The finding, reported Oct. 9 in JAMA Network Open by researchers at Vanderbilt University Medical Center in Nashville, Tennessee, and Northwestern Medicine in Chicago, measures EHR engagement in terms of health care team interactions per hour with the EHR during the adult inpatient stay, reflecting user activities such as reviewing test results, updating clinical notes, and maintaining active medications.

“Our premise in undertaking this analysis is that EHR engagement, as reflected in access logs, is an overlooked but important measure of clinical effort and attention,” said the report’s lead author, Chao Yan, PhD, a research fellow in Biomedical Informatics at VUMC. “Our findings, as well as the analysis framework itself, provide an opportunity to detect potentially unknown disparities in health care.”

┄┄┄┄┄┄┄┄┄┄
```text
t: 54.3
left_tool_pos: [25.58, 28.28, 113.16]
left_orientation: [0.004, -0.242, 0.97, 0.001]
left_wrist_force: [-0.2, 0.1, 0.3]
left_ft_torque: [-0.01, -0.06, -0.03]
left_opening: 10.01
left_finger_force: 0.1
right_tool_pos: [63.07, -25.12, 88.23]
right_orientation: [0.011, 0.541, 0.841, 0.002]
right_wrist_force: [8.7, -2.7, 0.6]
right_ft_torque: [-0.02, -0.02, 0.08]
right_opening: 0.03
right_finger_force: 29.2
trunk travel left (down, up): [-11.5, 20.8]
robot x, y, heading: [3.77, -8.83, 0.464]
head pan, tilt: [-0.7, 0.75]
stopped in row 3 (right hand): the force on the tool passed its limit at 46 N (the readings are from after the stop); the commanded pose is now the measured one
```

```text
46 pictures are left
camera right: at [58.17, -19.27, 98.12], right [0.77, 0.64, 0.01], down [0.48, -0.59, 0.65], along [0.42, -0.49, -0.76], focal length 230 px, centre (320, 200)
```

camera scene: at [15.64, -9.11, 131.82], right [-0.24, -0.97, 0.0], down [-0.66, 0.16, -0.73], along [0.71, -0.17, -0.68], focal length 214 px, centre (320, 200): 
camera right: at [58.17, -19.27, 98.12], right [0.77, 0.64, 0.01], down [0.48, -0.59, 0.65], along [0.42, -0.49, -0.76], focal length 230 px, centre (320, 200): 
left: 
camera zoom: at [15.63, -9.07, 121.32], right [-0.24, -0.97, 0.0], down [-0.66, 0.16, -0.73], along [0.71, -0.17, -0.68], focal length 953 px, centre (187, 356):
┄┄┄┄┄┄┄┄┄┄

From VUMC, the r­eport’s co-first author is PhD student Xinmeng Zhang and the senior authors are You Chen, PhD, assistant professor Biomedical Informatics, and Bradley Malin, PhD, Accenture professor of Biomedical Informatics. Others on the study from VUMC include Kaidi Kang, MS, Martin Were, MD, MS, Peter Embí, MD, MS, and Mayur Patel, MD, MPH. The study was supported by the National Institutes of Health (grants LM012854, HG012510, AG058639, GM120484).